====== Given information ======

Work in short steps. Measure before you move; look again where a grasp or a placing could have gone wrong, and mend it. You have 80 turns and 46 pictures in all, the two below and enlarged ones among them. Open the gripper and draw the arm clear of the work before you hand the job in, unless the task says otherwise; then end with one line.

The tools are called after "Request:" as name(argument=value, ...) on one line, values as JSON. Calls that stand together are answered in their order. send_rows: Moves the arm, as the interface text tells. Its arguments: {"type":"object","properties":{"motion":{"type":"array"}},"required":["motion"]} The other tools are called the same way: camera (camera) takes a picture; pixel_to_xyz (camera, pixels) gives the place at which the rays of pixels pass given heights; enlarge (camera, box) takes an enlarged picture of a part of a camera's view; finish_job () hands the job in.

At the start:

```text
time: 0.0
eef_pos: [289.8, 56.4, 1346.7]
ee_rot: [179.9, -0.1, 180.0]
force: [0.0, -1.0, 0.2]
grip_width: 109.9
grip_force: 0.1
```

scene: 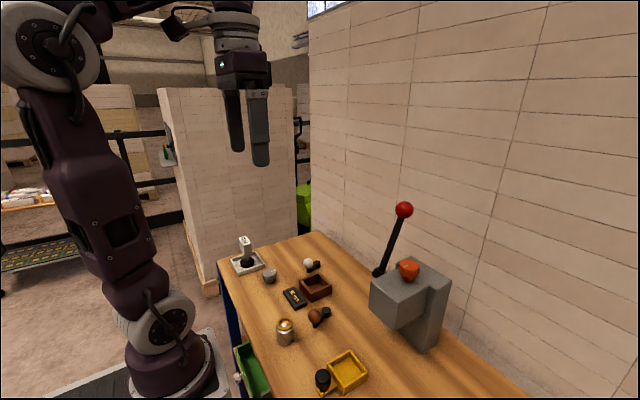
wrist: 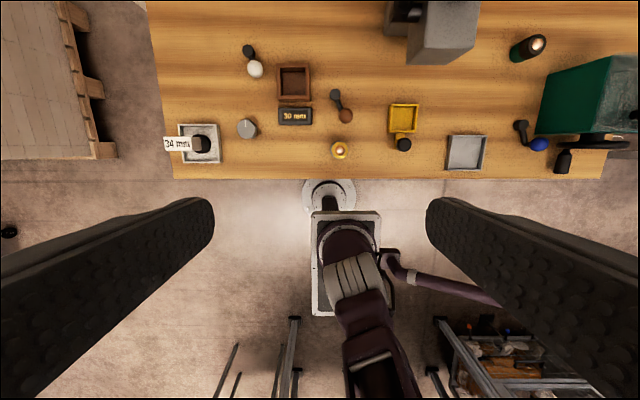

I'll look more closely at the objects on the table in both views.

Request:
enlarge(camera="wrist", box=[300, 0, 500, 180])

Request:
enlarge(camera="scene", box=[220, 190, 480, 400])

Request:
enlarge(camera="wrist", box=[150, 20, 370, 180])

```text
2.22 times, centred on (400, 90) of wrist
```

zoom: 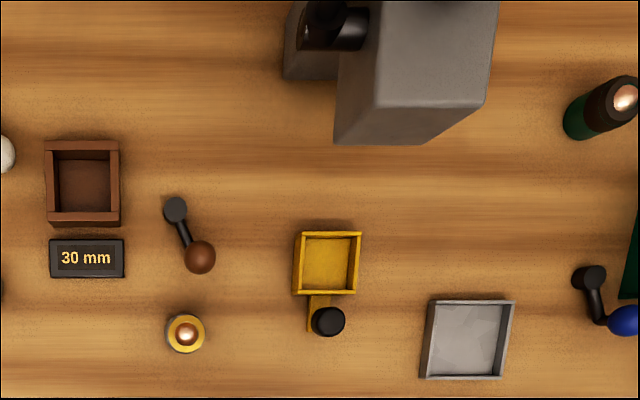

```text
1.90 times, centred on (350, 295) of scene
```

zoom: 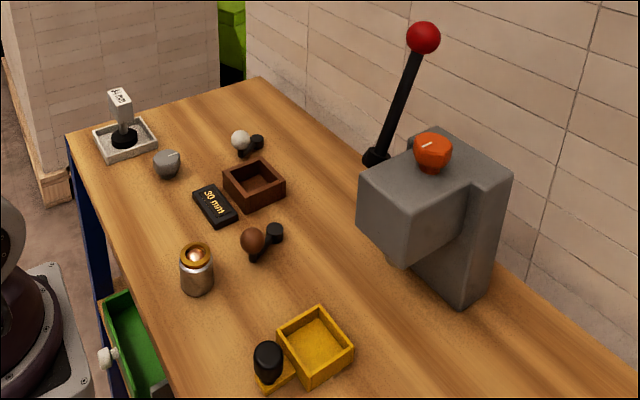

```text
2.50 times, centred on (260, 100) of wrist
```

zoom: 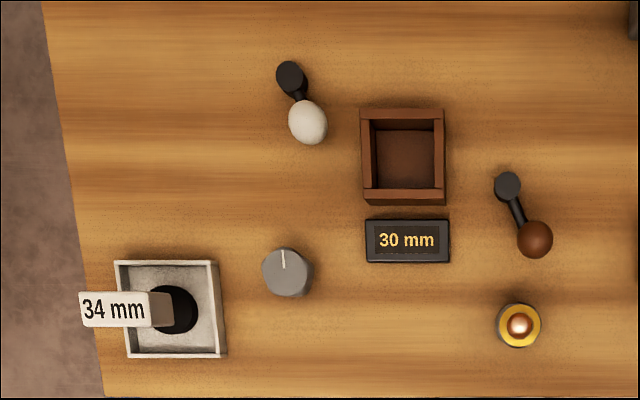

======

Restate the whole of the material word for word without the pictures.

(Full response)
Work in short steps. Measure before you move; look again where a grasp or a placing could have gone wrong, and mend it. You have 80 turns and 46 pictures in all, the two below and enlarged ones among them. Open the gripper and draw the arm clear of the work before you hand the job in, unless the task says otherwise; then end with one line.

The tools are called after "Request:" as name(argument=value, ...) on one line, values as JSON. Calls that stand together are answered in their order. send_rows: Moves the arm, as the interface text tells. Its arguments: {"type":"object","properties":{"motion":{"type":"array"}},"required":["motion"]} The other tools are called the same way: camera (camera) takes a picture; pixel_to_xyz (camera, pixels) gives the place at which the rays of pixels pass given heights; enlarge (camera, box) takes an enlarged picture of a part of a camera's view; finish_job () hands the job in.

At the start:

```text
time: 0.0
eef_pos: [289.8, 56.4, 1346.7]
ee_rot: [179.9, -0.1, 180.0]
force: [0.0, -1.0, 0.2]
grip_width: 109.9
grip_force: 0.1
```

scene: 
wrist: 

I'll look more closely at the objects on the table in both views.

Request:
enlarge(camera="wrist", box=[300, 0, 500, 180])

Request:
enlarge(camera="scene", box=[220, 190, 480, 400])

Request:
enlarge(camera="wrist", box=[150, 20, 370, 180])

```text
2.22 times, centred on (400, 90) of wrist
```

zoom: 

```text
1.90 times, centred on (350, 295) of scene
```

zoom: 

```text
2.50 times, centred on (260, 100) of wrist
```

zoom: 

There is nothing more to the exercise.